Fortunately, the Twitterverse retaliated to Coulter’s post with quick-witted humor, retweeting her photo with different phrases. Some of the more hilarious responses show her holding signs with phrases like “bring back my soul” and “please pay attention to me.” And for most people, mocking Coulter was all that was needed to set the world in balance.

But I’m left grappling with the initial conservative embrace of Coulter’s taunt, her unflinching mockery of desperate parents and the terrifying possibility of almost 300 dead, enslaved, or brutalized young girls.

Of course, incendiary remarks from conservatives about black victims are not unusual, whether they’re discussing people affected by poverty or more direct forms of violence. And Coulter’s career has thrived on taking the most offensive conservative stance possible, regardless of the issue. The rage, concern, and suffering of oppressed people seem like a game to most of these folks, just another opportunity to deploy hateful rhetoric about people of color and poverty-stricken communities without any genuine consideration of their circumstances.

But my baby brother just turned 16 last week, so this lack of empathy hits way too close to home. He’s the same age as many of those girls who went missing four weeks ago.

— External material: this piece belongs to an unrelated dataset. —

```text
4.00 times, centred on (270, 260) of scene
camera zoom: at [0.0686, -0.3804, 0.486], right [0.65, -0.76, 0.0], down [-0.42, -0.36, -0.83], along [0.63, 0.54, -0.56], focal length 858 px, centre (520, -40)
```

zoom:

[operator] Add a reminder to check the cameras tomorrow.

He’s one year younger than Trayvon Martin.

So, it hits me hard.

People often complain that we have a tendency to dehumanize and separate from people who are ideologically divergent from us, restricting ourselves to rigid boundaries that never allow us to change our minds and gain new experiences. We throw around words like “evil” for ideas that are different from ours.

For black folks in particular, these types of social divisions perpetuate isolation and subjugation. Black boys lose their childhood by being treated, seen, and tried as adults. Sixty percent of black girls are sexually assaulted as opposed to 25% of the rest of the female population. Even in hospitals, doctors give black patients less medication for the same injuries as their white counterparts, mostly because people think we feel less pain. As if we don’t feel. As if we aren’t human.

And we’ve been fighting to prove our humanity for a very, very long time. Too long.

It seems like American conservatives are bent on resisting that connection—too often it seems their humanity is the one in question. Whether it’s a modern day cowboy who thinks black people were better off as slaves, gun rights activists who refuse to regulate weapons after the slaughter of school children, or people who mock an effort to save hundreds of missing girls, this lack of compassion toward others makes conservatives seem more like zealous ideologues than devoted citizens. They come off as former rulers who’ve lost their power—but not their zeal—to dominate. And if we’ve learned anything about people who cling to guns and causes at any cost, this doesn’t bode well for any of us.

So Coulter and her ilk have put me at a loss. Where exactly does empathy begin when you live in a society where individualism means freedom from connection, care, and community? At what point do we move beyond dogma and become neighbors? I’m not sure. But I know that the kind of sectarian religious conflicts going in Nigeria seem a lot more like our future than our past. We’d do well to note that.